* _PROVIDED PASSAGE_:
Da ultimo, si segnala che la riforma aveva previsto la possibilità di cedere a titolo oneroso il credito a soggetti privati, individuati con procedura di gara a evidenza pubblica, con trasferimento del rischio e con le modalità di cui alla legge n. 130/1999 (normativa sulla cartolarizzazione dei crediti). Tale possibilità, tuttavia, è stata espunta dal testo del decreto poiché, sotto il profilo finanziario, la Ragioneria Generale dello Stato ha ritenuto che non vi fossero le coperture necessarie. Tanto è vero che il decreto, nella sua versione finale, era già stato approvato dal Consiglio dei Ministri il 3 luglio 2024 ma è dovuto “tornare indietro” per recepire le indicazioni ostative della Ragioneria Generale dello Stato.

Attenuazione della responsabilità dell’Agente della riscossione

L’art. 6 del decreto interviene sulla responsabilità dell’Agente della riscossione nei confronti degli enti creditori, qualora, dalla mancata o incorretta, attività di recupero sia derivata la prescrizione del credito.

In particolare, la riforma, dopo aver definito i compiti dell’Agenzia delle Entrate-Riscossione (meglio descritti nei precedenti paragrafi), ha introdotto una nuova disciplina delle attività di verifica e di controllo dell’azione di recupero dei crediti svolta dell’Agente della riscossione nonché della responsabilità dell’Agente medesimo.

Viene previsto che il MEF, anche avvalendosi della Agenzia delle Entrate, verifichi la conformità dell’azione di recupero dei crediti affidati all’Agenzia delle Entrate-Riscossione a quanto previsto nella pianificazione annuale.

* _WORK REQUIRED_: Carry the provided passage on from its last sentence.

* _GIVEN INFORMATION_:
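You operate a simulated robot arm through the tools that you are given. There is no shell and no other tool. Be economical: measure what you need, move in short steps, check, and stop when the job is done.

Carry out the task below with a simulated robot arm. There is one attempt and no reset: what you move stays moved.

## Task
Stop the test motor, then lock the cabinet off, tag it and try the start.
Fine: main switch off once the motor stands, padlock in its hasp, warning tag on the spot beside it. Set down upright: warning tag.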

* _EXERCISE ANSWER_:
Al contempo, però, la riforma ha attributo agli enti pubblici il diritto di effettuare il controllo sulla conformità dell’azione di recupero per le partite affidate dal 1° gennaio 2025, con particolare riferimento alla notificazione della cartella di pagamento, entro il nono mese successivo a quello di affidamento del carico, nonché ai successivi tentativi di notificazione degli atti interruttivi della prescrizione del credito.

Invece, per le partite affidate fino al 31 dicembre 2024, non è prescritta la verifica da parte dell’Ente pubblico sulla tempestività della notifica della cartella ma si applicano le disposizioni di cui all’art. 1, comma 529, della legge n. 228/2012, il quale limita la responsabilità dell’agente della riscossione alle sole ipotesi di condotta dolosa.

Le quote di crediti, oggetto di discarico, saranno sottoposte a verifica di conformità nella misura tra il 2 e il 6 per cento per i crediti tributari erariali, mentre nella misura massima del 5 per cento per i restanti crediti.

L’attività di controllo inizierà con la notificazione da parte dell’ente pubblico all’Agenzia delle Entrate-Riscossione della comunicazione di avvio del procedimento e, con l’occasione, potrà richiedere a quest’ultima la trasmissione, entro 120 giorni, della documentazione relativa alle quote da sottoporre al controllo.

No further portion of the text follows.